══ DOCUMENT ══
Termo surgido no século XII e derivado a partir da Torre do Tombo, em Portugal, o instrumento Tombamento foi criado sob o pretexto de preservar bens de relevância artística e histórica. No Brasil, a sua origem remonta na política preservacionista influenciada pelos modernistas de 1922, principalmente, a partir do estudo preliminar de Mário de Andrade (1893-1945), que à semelhança de alguns países europeus, classificou os bens em quatro categorias ou livros de Tombo, a saber: Livro do Tombo Arqueológico, Etnográfico e Paisagístico; Livro do Tombo Histórico; Livro do Tombo das Belas-Artes e Livro do Tombo das Artes Aplicadas. (1) Esse estudo de Mário foi a principal base para o texto do Decreto-lei n. 25/1937, que instrumentaliza, até hoje, a política estatal de preservação e proteção do patrimônio histórico e artístico nacional. Por este ato administrativo, realizado pelo Poder Público, em tese, fica protegido para preservação, os bens materiais, móveis e imóveis, de importante interesse à memória coletiva, proibindo a sua descaracterização e destruição. Na prática, infelizmente, o instrumento administrativo não foi capaz de impedir o desaparecimento de valiosos exemplares da arquitetura e da arte nacional. Houve falhas enormes pelos órgãos responsáveis na efetivação da política de preservação, tanto no plano federal como nos estaduais.
═══
══ MATERIAL PROVIDED ══
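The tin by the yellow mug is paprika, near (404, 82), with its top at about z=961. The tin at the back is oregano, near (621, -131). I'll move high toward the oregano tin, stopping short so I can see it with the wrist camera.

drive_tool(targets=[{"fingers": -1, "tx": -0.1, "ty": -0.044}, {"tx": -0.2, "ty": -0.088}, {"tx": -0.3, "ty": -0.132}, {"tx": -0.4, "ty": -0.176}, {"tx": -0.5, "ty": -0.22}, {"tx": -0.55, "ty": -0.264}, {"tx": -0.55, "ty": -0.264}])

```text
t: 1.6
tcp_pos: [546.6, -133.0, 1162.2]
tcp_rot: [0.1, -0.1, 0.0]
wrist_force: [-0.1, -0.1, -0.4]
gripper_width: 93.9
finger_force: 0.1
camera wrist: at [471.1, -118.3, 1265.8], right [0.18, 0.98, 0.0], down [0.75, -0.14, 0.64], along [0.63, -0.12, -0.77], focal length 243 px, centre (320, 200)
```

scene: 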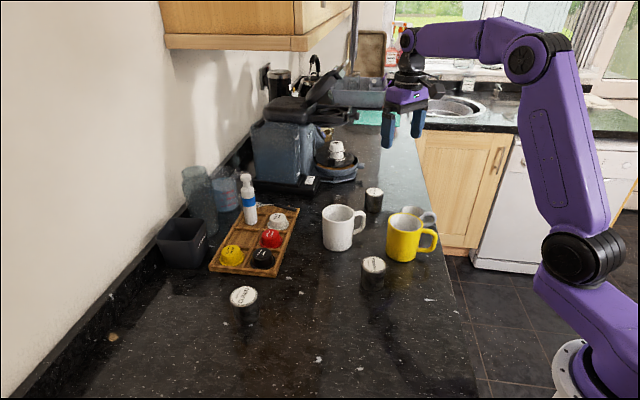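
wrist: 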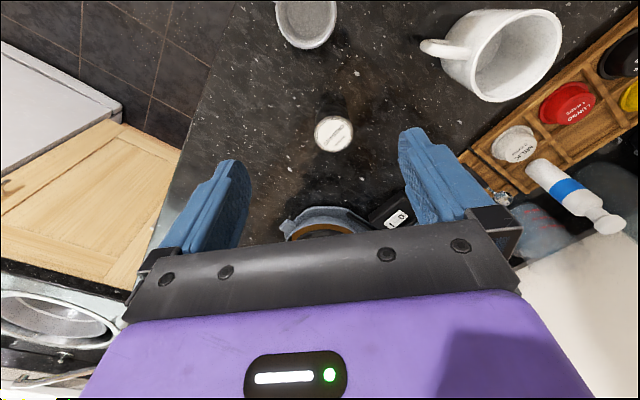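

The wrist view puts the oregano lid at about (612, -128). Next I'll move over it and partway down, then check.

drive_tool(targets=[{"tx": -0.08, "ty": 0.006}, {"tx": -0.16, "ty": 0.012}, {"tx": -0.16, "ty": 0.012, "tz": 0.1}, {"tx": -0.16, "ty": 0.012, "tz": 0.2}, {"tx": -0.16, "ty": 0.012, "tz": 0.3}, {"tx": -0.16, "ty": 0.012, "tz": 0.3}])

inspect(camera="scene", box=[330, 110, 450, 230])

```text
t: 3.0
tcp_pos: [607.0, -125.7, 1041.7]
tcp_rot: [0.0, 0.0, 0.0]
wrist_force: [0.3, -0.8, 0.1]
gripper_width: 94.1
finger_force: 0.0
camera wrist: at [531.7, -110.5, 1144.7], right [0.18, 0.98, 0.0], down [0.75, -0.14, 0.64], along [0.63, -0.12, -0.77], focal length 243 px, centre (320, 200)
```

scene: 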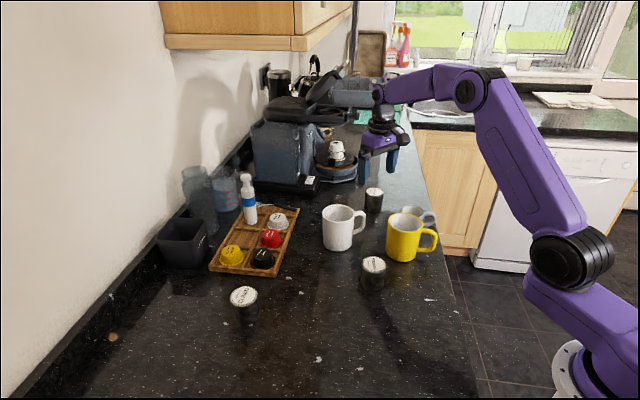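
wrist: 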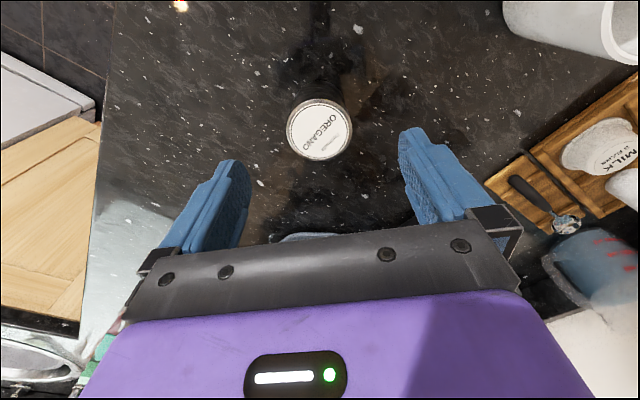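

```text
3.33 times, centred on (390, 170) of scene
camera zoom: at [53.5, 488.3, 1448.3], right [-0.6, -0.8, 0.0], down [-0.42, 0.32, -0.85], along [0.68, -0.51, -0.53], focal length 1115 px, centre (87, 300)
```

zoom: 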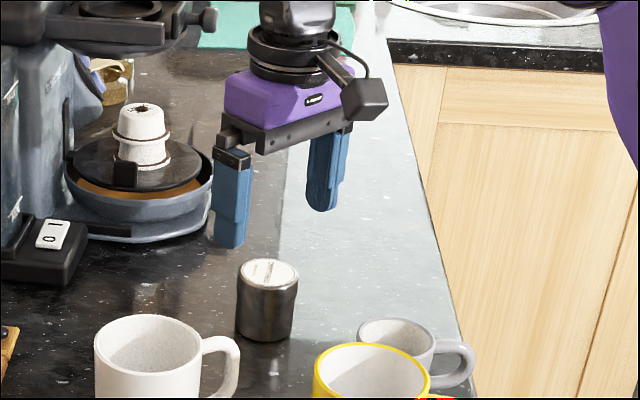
═══
◆ WHAT IS REQUIRED ◆
Go on with the document that begins "Termo surgido no" from its last line.

◆ ANSWER ◆
Desde que o tombamento entrou em vigor no Brasil, durante o Estado Novo, o principal órgão de preservação – o IPHAN (antigo SPHAN) -, conseguiu fazer destacadas ações de permanente proteção aos bens culturais construídos, inclusive na iniciativa de tombar núcleos urbanos originais inteiros, como são os casos de algumas cidades mineiras, ou mesmo, das sergipanas São Cristóvão e Laranjeiras, respectivamente, em 1967 e 1996; mas também, ao mesmo tempo, o órgão não conseguiu proteger alguns monumentos arquitetônicos de valor artístico inestimável, em decorrência da oscilante pressão e mudança política de preservação nos órgãos; da falta constante de recursos financeiros para necessárias revitalizações e reformas; nas precárias condições para fiscalizações dos bens tombados e mesmo na má-fé de alguns proprietários, que geralmente preferem a ruína dos próprios imóveis, evitando a conservação. Acrescente a isso a figura grotesca do Decreto-lei n. 3.866/1941, que dispõe sobre o cancelamento de tombamento do patrimônio, e que permitiu que bens já registrados como tombados (vide o antigo Cine Rio Branco, em Aracaju, por parte do governo estadual), pudessem ser levados ao chão,
Sendo assim, ficou verificado ao longo das décadas, o desaparecimento de relevantes testemunhos históricos da civilização brasileira, dando lugar a viadutos e avenidas que geralmente ligam “nada a lugar nenhum”; à horripilantes estacionamentos e a edifícios comerciais de arquitetura duvidosa; e/ou simplesmente, bens abandonados e deixados em estados de total decrepitude, pondo em risco muitas vezes, à vidas humanas de miseráveis desalojados, transeuntes e visitantes das edificações e seus entornos.
Em Sergipe, dos bens registrados em Livros do Tombo pelos órgãos de preservação, existem 73 bens tombados pelo governo estadual e 28 pelo governo federal, dispostos em 22 municípios sergipanos, à maioria concentrados nas cidades de Aracaju, Laranjeiras e São Cristóvão. (2) Em maior número, esses bens são constituídos por exemplares da arquitetura civil e religiosa, que vão desde os séculos XVII ao XX, e uma boa parte deles, clama urgência por recuperação, destinação de usos e medidas de reparos.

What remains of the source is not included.